Rows from a dataset of robot sessions

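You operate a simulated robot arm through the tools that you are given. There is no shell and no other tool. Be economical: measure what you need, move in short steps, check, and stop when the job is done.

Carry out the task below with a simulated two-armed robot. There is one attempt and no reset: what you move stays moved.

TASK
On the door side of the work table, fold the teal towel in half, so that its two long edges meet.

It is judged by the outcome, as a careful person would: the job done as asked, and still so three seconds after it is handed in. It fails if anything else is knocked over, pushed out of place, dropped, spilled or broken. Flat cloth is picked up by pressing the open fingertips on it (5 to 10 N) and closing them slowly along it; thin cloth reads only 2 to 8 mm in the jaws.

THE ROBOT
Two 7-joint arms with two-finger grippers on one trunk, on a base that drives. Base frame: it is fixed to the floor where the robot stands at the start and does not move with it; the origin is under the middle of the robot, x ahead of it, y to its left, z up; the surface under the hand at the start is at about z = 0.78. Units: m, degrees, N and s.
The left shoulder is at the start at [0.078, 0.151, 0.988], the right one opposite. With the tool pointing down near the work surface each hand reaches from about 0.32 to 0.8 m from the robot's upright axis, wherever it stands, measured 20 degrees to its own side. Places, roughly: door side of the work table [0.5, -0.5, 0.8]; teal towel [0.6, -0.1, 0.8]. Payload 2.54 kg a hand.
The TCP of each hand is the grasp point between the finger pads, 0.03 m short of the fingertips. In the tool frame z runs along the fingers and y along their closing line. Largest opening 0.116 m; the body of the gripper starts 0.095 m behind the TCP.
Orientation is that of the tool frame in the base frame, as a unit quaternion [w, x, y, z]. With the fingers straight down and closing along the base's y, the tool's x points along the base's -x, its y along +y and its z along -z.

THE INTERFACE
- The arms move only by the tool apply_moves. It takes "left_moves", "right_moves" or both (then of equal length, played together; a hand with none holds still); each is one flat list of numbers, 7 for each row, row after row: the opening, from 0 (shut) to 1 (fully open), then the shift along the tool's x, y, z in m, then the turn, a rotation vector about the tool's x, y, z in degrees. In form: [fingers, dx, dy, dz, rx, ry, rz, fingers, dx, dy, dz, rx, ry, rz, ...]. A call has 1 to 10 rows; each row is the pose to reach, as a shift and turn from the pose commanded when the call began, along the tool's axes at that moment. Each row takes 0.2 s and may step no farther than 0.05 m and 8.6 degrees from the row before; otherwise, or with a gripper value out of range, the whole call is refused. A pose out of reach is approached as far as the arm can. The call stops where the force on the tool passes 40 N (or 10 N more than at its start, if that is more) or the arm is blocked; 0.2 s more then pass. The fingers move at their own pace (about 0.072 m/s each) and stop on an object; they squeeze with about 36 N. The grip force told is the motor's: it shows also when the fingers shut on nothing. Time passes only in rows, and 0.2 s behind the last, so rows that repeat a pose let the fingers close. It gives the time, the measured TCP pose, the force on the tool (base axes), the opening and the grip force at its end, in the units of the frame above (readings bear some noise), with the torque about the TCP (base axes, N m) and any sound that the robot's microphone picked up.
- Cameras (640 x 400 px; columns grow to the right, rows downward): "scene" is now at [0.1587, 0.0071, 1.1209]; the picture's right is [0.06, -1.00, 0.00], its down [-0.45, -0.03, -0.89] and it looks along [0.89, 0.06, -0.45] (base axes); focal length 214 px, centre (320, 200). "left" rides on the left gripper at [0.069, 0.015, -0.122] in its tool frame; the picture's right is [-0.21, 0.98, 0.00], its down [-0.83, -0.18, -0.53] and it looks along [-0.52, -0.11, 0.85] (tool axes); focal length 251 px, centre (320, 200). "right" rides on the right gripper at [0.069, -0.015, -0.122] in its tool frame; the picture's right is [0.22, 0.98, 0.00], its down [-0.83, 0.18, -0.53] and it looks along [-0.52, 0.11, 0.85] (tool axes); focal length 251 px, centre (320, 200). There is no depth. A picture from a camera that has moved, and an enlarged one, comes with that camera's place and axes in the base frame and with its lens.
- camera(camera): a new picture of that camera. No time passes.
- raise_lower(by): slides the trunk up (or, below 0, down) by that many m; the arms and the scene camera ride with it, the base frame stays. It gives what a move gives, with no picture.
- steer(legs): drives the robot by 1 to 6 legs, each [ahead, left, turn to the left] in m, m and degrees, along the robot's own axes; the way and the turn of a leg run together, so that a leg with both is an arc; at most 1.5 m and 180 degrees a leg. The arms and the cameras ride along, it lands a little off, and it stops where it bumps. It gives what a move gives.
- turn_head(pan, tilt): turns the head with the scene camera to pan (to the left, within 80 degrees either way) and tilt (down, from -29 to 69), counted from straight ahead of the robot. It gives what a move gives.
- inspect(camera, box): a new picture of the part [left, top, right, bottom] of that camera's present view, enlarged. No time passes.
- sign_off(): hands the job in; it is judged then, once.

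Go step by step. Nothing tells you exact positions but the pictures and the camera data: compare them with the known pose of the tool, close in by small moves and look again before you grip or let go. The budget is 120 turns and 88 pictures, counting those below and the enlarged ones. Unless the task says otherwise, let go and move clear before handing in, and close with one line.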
--
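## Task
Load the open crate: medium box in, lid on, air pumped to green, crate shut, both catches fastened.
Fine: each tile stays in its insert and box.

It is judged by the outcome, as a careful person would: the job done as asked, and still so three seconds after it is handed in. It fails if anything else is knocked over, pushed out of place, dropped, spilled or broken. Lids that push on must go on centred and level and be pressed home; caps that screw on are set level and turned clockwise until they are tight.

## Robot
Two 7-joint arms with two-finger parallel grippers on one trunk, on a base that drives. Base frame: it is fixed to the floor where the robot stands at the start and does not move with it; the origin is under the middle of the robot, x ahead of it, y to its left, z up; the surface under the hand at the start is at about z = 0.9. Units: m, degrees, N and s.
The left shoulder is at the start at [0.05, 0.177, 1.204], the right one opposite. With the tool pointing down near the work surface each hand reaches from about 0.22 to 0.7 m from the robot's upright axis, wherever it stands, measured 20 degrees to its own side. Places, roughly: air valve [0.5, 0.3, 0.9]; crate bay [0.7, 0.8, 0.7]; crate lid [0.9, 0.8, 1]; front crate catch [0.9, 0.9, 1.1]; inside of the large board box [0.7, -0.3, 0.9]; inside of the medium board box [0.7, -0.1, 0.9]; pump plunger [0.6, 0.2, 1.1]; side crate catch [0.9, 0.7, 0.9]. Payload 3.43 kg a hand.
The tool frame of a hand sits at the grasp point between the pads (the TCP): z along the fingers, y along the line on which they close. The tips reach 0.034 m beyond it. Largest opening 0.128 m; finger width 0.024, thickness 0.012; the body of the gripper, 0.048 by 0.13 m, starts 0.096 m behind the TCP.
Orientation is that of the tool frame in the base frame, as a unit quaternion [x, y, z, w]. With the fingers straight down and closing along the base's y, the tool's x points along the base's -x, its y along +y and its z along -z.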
* * *
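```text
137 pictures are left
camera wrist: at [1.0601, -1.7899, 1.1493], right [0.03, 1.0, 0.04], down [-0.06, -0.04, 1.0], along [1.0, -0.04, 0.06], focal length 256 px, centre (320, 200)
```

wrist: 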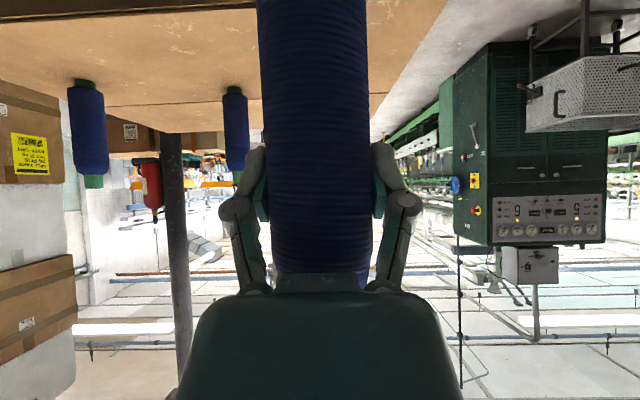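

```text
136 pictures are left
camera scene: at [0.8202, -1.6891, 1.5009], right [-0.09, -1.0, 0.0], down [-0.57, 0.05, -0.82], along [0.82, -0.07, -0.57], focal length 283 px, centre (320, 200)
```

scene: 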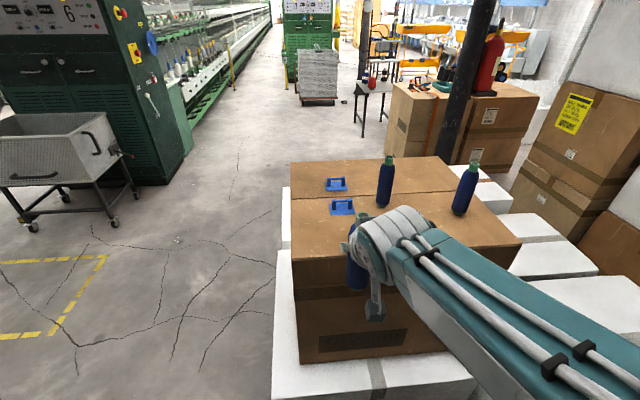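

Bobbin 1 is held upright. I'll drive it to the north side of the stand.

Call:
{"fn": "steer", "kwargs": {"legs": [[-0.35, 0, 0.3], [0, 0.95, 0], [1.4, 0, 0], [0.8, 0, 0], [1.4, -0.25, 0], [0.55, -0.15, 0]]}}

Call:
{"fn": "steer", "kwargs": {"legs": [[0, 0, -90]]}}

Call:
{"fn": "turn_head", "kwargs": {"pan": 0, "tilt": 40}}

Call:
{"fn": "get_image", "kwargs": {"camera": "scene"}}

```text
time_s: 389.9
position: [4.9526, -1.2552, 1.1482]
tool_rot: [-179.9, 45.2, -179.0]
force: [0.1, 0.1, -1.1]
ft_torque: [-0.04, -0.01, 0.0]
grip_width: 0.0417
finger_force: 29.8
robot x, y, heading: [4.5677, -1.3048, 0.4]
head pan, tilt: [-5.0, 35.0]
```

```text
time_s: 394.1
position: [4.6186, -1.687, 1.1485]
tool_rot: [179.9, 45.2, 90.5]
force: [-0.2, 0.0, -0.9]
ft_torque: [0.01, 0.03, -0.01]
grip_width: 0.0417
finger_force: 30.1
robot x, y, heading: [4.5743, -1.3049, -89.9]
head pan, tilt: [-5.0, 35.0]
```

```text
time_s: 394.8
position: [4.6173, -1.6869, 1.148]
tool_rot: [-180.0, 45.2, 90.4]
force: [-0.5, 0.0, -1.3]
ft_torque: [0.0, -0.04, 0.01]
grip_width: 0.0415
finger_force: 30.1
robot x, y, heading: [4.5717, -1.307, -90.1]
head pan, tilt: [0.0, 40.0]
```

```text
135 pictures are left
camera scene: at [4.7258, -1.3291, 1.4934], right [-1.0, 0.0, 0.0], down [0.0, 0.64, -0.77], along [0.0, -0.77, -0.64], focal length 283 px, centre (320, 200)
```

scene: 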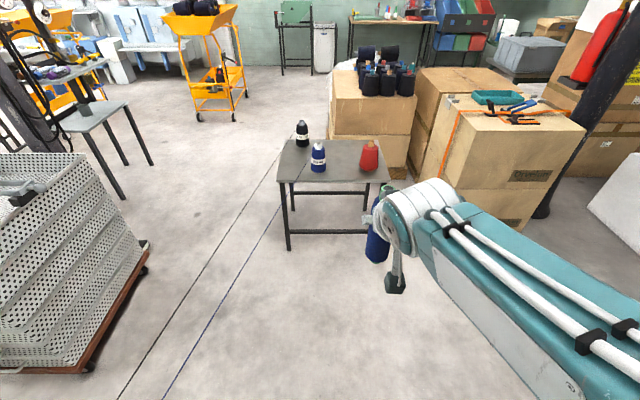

Work to be completed
Start with the line that holds "You operate a" and finish with the line that holds "On the door". Transcribe each line in between exactly, and those two as well.

Solved exercise
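You operate a simulated robot arm through the tools that you are given. There is no shell and no other tool. Be economical: measure what you need, move in short steps, check, and stop when the job is done.

Carry out the task below with a simulated two-armed robot. There is one attempt and no reset: what you move stays moved.

TASK
On the door side of the work table, fold the teal towel in half, so that its two long edges meet.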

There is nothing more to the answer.